>>>>>

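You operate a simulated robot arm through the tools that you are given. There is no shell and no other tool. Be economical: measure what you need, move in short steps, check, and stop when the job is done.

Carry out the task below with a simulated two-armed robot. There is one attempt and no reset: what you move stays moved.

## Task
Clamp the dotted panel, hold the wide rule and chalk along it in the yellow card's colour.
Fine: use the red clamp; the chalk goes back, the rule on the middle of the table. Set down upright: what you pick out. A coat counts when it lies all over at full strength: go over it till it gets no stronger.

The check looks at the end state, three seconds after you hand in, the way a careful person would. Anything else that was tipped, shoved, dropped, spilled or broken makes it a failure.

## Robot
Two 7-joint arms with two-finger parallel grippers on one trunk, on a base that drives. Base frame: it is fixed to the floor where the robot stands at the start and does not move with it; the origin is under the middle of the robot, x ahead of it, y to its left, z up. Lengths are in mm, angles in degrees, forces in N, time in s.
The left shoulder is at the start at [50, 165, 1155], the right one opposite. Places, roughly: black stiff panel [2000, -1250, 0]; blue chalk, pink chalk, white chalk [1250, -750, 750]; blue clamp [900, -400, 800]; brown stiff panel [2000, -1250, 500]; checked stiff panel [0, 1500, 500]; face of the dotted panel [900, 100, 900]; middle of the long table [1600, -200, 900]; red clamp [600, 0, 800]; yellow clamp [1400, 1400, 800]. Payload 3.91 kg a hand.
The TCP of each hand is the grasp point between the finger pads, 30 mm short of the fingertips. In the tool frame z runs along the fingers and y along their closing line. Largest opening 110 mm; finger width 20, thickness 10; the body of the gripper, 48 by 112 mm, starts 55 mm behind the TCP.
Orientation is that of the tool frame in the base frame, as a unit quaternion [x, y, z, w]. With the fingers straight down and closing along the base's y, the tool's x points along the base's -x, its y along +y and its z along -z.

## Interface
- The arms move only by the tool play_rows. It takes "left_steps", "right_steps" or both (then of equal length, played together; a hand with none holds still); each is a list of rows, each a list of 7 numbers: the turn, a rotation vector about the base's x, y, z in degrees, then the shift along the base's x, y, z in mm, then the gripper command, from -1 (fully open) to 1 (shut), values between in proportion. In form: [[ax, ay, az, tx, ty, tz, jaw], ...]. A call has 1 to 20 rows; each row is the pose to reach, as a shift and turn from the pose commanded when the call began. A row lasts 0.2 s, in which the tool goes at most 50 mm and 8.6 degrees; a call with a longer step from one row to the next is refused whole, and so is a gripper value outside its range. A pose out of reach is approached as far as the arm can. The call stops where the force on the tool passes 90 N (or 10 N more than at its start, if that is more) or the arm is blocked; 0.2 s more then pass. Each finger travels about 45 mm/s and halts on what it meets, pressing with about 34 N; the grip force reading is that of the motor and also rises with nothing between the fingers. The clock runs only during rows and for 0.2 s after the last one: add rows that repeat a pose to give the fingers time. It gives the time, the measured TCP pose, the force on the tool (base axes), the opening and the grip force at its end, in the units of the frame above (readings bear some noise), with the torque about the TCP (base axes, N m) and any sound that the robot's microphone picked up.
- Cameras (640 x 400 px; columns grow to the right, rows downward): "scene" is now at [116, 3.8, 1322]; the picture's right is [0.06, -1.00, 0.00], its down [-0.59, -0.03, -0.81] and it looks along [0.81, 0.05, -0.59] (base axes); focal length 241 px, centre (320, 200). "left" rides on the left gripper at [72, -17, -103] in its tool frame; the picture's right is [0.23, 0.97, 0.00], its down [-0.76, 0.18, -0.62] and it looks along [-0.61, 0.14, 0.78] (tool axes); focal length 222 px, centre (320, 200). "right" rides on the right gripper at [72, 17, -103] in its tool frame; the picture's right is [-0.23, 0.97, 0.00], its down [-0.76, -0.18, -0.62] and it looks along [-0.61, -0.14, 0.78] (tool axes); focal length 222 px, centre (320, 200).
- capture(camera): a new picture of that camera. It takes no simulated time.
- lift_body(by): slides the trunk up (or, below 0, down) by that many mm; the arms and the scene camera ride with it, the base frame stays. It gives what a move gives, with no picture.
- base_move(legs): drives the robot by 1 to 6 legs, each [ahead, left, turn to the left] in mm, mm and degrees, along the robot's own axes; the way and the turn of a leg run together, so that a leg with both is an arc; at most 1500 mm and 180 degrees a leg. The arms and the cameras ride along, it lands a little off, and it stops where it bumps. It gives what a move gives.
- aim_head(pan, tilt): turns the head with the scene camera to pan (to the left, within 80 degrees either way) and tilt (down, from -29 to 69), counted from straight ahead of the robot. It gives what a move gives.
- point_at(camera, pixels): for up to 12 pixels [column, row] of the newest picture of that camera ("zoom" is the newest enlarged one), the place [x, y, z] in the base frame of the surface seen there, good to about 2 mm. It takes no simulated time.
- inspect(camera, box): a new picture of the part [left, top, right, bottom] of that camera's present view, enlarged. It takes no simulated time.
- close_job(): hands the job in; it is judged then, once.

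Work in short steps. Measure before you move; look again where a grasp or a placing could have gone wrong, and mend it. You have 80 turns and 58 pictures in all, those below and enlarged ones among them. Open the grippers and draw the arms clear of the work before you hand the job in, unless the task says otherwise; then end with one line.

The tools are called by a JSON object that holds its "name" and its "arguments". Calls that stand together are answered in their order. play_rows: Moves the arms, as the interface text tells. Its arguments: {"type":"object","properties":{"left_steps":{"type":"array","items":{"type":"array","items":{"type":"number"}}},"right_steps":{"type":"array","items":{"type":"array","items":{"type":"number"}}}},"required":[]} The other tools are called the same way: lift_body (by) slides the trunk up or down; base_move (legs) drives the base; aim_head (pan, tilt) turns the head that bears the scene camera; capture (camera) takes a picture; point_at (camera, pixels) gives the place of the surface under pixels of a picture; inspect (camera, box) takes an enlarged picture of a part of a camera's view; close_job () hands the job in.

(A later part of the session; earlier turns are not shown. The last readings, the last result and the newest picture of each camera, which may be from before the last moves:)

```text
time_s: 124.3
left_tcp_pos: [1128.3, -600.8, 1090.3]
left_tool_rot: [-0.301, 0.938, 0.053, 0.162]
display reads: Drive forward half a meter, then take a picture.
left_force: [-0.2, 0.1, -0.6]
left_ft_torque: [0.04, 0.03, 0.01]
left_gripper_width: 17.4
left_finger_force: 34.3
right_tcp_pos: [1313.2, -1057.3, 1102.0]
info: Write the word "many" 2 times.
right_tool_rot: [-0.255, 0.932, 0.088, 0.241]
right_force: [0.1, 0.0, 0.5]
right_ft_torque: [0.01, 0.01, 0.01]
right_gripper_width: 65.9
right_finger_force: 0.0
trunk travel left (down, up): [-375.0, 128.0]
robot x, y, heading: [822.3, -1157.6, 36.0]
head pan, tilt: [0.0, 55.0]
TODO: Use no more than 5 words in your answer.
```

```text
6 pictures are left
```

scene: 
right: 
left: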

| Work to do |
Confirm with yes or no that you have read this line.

<<<<<

| Work to do |
Select from the material above each line in which the string "rule" appears, and list those lines.

| Response |
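Clamp the dotted panel, hold the wide rule and chalk along it in the yellow card's colour.
Fine: use the red clamp; the chalk goes back, the rule on the middle of the table. Set down upright: what you pick out. A coat counts when it lies all over at full strength: go over it till it gets no stronger.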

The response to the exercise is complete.